*Exercise prompt*.
Return the full listing exactly as it is written.

□ □ □ □ □ □ □

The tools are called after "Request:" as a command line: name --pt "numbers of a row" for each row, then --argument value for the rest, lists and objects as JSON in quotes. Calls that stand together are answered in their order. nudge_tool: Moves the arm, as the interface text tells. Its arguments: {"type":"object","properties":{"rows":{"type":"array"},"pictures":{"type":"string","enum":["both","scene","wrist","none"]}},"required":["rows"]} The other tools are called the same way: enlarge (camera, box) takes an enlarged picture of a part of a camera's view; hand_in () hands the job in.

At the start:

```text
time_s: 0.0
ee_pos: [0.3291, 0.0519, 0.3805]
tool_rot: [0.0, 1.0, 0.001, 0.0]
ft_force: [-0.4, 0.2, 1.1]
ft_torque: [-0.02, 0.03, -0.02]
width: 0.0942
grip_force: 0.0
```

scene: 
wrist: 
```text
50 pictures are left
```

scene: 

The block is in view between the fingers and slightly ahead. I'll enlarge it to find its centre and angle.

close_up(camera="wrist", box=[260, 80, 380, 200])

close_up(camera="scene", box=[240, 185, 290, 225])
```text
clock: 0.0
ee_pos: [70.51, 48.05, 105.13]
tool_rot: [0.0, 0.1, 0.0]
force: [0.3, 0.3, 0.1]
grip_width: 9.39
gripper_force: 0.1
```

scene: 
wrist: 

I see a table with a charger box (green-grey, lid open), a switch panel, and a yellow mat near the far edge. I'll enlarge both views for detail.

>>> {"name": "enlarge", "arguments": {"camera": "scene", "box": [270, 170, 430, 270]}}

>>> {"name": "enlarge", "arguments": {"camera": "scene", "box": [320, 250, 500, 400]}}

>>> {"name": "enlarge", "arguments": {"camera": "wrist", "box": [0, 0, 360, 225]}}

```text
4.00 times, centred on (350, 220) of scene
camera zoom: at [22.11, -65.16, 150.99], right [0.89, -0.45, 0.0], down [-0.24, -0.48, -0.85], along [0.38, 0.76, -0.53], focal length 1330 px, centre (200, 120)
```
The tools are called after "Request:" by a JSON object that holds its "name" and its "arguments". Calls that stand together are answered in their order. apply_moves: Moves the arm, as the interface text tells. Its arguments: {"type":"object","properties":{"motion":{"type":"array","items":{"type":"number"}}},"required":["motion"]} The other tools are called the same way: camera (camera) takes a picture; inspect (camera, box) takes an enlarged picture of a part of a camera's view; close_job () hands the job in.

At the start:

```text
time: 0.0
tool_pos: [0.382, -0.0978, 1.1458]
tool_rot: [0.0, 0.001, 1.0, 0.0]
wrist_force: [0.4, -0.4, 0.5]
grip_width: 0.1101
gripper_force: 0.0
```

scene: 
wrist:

□ □ □ □ □ □ □

*Solved exercise*.
The tools are called after "Request:" as a command line: name --pt "numbers of a row" for each row, then --argument value for the rest, lists and objects as JSON in quotes. Calls that stand together are answered in their order. nudge_tool: Moves the arm, as the interface text tells. Its arguments: {"type":"object","properties":{"rows":{"type":"array"},"pictures":{"type":"string","enum":["both","scene","wrist","none"]}},"required":["rows"]} The other tools are called the same way: enlarge (camera, box) takes an enlarged picture of a part of a camera's view; hand_in () hands the job in.

At the start:

```text
time_s: 0.0
ee_pos: [0.3291, 0.0519, 0.3805]
tool_rot: [0.0, 1.0, 0.001, 0.0]
ft_force: [-0.4, 0.2, 1.1]
ft_torque: [-0.02, 0.03, -0.02]
width: 0.0942
grip_force: 0.0
```

scene: 
wrist: 
```text
50 pictures are left
```

scene: 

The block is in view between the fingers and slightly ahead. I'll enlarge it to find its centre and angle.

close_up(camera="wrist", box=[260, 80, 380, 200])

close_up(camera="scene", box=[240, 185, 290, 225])
```text
clock: 0.0
ee_pos: [70.51, 48.05, 105.13]
tool_rot: [0.0, 0.1, 0.0]
force: [0.3, 0.3, 0.1]
grip_width: 9.39
gripper_force: 0.1
```

scene: 
wrist: 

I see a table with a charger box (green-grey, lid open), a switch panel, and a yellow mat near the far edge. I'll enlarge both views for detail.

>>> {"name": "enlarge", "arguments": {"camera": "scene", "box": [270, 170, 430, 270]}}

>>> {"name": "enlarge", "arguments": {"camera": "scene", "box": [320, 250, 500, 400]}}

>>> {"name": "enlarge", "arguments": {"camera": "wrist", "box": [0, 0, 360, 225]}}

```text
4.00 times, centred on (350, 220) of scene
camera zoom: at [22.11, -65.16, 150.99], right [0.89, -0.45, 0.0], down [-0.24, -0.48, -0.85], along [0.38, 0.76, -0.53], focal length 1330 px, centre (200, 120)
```
The tools are called after "Request:" by a JSON object that holds its "name" and its "arguments". Calls that stand together are answered in their order. apply_moves: Moves the arm, as the interface text tells. Its arguments: {"type":"object","properties":{"motion":{"type":"array","items":{"type":"number"}}},"required":["motion"]} The other tools are called the same way: camera (camera) takes a picture; inspect (camera, box) takes an enlarged picture of a part of a camera's view; close_job () hands the job in.

At the start:

```text
time: 0.0
tool_pos: [0.382, -0.0978, 1.1458]
tool_rot: [0.0, 0.001, 1.0, 0.0]
wrist_force: [0.4, -0.4, 0.5]
grip_width: 0.1101
gripper_force: 0.0
```

scene: 
wrist:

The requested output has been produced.